Recission of a contract may be ordered upon the ground of mutual mistake. Atkins v. Kirkpatrick, 823 S.W.2d 547 (Tenn.Ct.App. 1991); Wilson v. Mid-State Homes, Inc., 53 Tenn. App. 520, 384 S.W.2d 459, (Tenn.Ct.App. 1964). To justify recission of a contract, the character of the mistake must be such as to result from unconscious ignorance or forgetfulness of a fact material to the contact or transaction. Whether a mistake is material to the transaction is a question that depends on the facts and circumstances of each case. Robinson v. Brooks, 577 S.W.2d 207, 209 (Tenn.Ct.App. 1978). It has been held that mistakes as to quantities and boundaries of land are material mistakes justifying recission. Isaacs v. Bokor, 566 S.W.2d 532, 541 (Tenn. 1978).

In this case, it is evident that both parties were mistaken as to the location of the boundaries and the size of the lot. Both parties believed that the lot contained in excess of two acres, when in fact, it only contained .93 acres. Both parties believed that the house was being constructed on the property conveyed, when it fact, its foundation extended approximately 15 feet across the boundary line. Thus, the mistake as to the location of the boundaries and the size of the lot was mutual and was material to the contract. Accordingly, there was abundant proof to support a finding by the trial court that the Buyer was entitled to a recission of the warranty deed.

The remaining issue concerns the amount of damages which the Buyer is entitled to receive.
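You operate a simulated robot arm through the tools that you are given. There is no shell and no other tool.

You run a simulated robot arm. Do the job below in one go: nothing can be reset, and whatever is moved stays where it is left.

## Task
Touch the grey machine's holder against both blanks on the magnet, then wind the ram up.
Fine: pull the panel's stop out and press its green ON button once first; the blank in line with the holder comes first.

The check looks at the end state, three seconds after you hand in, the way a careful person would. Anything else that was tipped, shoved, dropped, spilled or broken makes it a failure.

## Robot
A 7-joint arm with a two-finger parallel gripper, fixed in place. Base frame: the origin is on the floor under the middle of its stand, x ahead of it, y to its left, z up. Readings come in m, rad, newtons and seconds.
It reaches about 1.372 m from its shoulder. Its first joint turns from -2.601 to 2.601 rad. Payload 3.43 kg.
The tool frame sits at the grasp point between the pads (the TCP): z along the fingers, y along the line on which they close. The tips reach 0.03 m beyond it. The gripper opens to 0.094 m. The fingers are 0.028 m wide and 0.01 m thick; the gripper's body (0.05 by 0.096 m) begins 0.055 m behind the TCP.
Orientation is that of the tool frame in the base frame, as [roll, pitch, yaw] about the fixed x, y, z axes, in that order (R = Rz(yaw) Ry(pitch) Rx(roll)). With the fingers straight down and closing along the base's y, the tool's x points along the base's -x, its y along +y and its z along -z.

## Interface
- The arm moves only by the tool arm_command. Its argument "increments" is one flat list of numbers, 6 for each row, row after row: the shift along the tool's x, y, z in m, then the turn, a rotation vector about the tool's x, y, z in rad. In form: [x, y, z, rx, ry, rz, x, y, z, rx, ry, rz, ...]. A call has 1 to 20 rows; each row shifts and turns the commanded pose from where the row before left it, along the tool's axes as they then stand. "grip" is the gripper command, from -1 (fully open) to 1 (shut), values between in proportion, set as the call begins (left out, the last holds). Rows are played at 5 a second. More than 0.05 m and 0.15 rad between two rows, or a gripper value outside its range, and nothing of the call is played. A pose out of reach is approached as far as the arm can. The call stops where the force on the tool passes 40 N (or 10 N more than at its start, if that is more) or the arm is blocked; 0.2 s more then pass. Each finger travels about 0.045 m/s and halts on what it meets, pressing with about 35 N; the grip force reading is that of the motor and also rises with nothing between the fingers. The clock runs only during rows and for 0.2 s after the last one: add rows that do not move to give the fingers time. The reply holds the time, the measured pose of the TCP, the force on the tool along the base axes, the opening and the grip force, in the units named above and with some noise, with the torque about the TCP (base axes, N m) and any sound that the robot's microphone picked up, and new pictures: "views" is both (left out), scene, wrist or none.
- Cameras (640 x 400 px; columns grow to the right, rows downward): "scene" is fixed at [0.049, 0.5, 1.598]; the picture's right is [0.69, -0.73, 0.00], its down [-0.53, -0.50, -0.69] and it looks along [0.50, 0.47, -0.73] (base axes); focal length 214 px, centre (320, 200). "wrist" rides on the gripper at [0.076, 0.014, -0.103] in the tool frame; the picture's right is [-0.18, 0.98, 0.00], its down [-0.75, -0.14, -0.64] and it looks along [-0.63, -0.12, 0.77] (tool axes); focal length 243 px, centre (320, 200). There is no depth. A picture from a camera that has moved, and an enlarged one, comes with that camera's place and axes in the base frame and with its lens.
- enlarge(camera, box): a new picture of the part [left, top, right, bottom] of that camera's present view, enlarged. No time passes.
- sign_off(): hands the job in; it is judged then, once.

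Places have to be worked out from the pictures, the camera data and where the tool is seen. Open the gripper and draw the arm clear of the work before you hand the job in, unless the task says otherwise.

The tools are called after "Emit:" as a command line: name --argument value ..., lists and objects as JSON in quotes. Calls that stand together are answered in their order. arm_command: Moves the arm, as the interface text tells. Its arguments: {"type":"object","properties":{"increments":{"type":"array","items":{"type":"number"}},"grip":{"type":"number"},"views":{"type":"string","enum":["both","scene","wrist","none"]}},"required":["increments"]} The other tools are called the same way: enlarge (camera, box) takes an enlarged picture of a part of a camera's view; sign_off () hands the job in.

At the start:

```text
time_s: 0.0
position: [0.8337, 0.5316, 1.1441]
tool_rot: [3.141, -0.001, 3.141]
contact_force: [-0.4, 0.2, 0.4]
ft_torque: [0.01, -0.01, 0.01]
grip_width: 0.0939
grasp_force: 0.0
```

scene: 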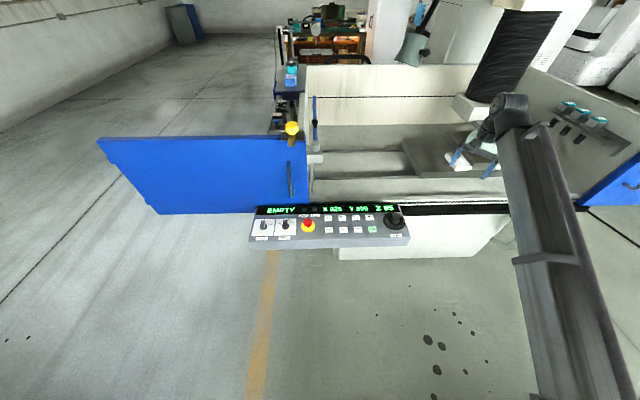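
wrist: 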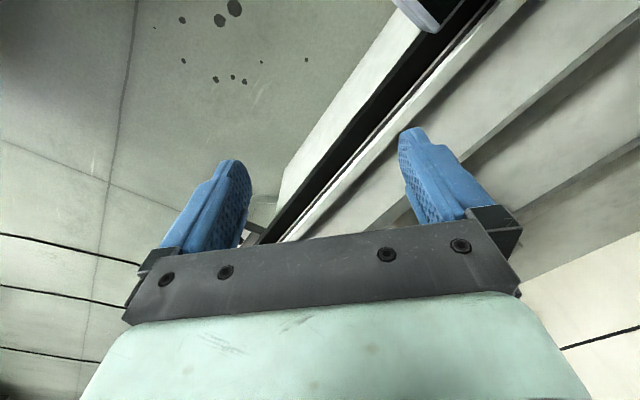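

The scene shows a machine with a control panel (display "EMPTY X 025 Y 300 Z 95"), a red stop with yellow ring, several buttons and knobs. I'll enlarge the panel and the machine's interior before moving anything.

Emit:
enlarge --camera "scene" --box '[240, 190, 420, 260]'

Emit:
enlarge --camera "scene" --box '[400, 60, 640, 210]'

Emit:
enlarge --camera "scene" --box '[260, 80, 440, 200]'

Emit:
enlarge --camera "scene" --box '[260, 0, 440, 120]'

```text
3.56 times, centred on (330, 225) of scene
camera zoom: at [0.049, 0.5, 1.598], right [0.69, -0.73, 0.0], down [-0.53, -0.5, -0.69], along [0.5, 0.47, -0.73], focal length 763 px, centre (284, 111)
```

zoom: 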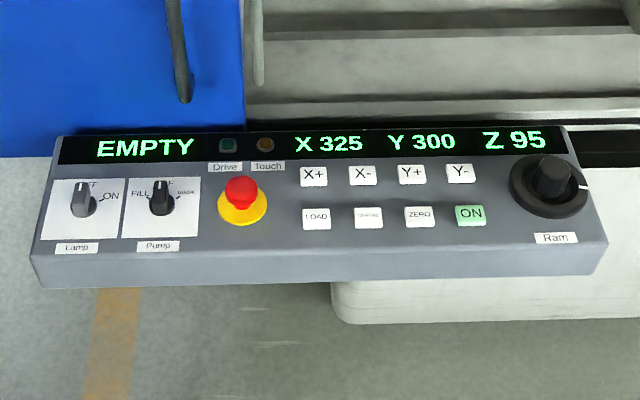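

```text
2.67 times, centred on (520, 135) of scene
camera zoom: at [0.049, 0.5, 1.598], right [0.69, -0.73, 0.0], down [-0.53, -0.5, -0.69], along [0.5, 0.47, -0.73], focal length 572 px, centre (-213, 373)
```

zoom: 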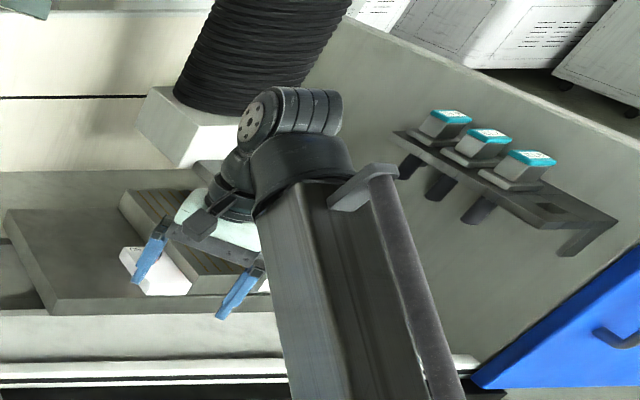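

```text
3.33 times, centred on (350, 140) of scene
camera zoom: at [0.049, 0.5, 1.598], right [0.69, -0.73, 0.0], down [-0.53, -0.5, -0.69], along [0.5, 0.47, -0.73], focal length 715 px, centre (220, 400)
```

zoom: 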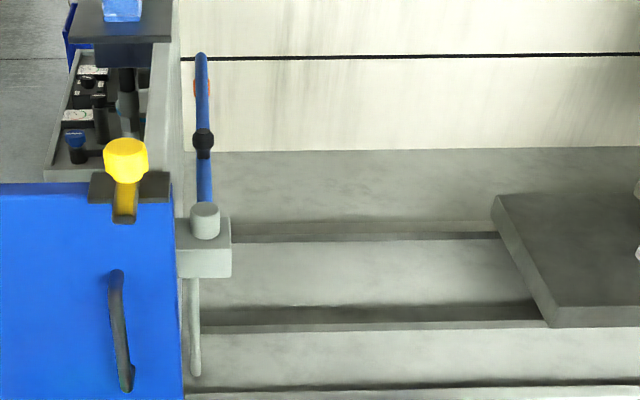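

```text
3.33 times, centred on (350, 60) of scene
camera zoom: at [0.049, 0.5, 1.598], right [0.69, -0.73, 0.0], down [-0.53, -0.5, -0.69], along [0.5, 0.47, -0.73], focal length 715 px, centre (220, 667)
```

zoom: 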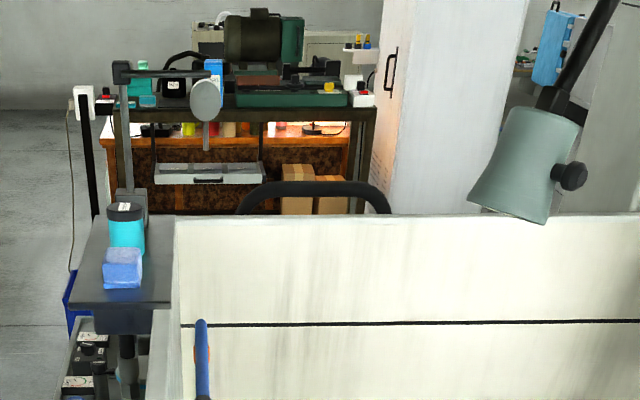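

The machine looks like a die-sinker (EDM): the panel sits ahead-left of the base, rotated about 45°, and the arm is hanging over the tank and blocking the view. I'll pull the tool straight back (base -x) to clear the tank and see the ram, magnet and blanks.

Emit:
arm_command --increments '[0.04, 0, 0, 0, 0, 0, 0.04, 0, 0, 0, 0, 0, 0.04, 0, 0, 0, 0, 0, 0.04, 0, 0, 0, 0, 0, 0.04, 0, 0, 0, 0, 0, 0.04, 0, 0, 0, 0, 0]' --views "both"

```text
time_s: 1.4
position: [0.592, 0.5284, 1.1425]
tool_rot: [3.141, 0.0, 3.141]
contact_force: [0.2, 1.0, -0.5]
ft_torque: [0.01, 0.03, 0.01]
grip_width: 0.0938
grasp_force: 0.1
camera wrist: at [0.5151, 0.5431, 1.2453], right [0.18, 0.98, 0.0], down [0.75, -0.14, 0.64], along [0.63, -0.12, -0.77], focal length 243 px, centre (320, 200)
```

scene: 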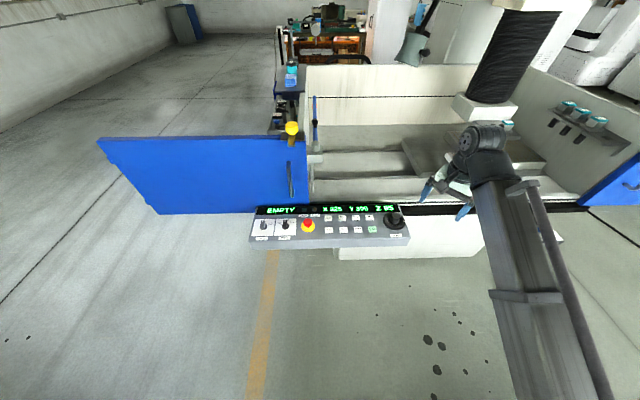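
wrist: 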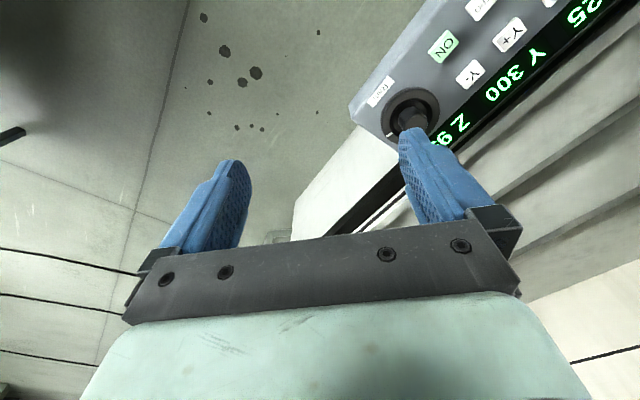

Clearly the Buyer is entitled to receive a refund of the $7,500.00 purchase price. The real issue is how much of the funds expended on the construction of the house should the buyer recoup?

Our Supreme Court in Isaacs v. Bokor, 566 S.W.2d 532 (Tenn. 1978) considered this issue and reviewed a series of recission cases dating back to the 1800's. The Court concluded that whereas a purchaser who has been the victim of either fraud or mistake upon recission, is allowed to recover the purchase price, it does not necessarily follow that the purchase price is the only amount which can ever be recovered by the injured party. The Court said:

. . . it is too narrow a view to state that a vendee, upon recission, is limited strictly to the purchase price which he paid for the property. When he has changed his position and made improvements, he may well be entitled to recover for their value, although, in attempting to restore the parties to their former status, courts may require the vendee to account to the vendor for the use or rental value of the property, to convey improvements to him, and to restore to the vendor anything of value which the vendee has received from him in the rescinded transaction. Id. at 540.

Therefore, the Buyer may be entitled to receive more than a refund of the purchase price depending on the facts before the court. Where improvements have been made to the property by the vendee, it seems that a threshold determination must be made as to whether the improvements have value or enhanced the value of the property.

We respectfully disagree with the trial court's decision in this case to allow the Buyer to recoup all documented construction expenses and construction loan expenses incurred by him. Where a deed is rescinded and the Buyer has expended sums to improve the property, clearly in some cases, it would be appropriate and equitable for the Seller to pay the Buyer for the improvements since the Seller will ultimately benefit from these improvements. However, in this case it appears that the improvements did not benefit the property and may have to be removed at the expense of the Seller once the property is reconveyed to him.

This case arose as a result of a mutual mistake and, unfortunately, it is not possible to put both parties back in the position that they were in prior to the transaction. The Buyer incurred expenses for a foundation that is useless and does not improve the value of the property. The Seller will own a subdivision lot encumbered by a useless foundation that will have to be removed before any structure is built on the lot. Both parties have sustained a loss as a result of the mistake.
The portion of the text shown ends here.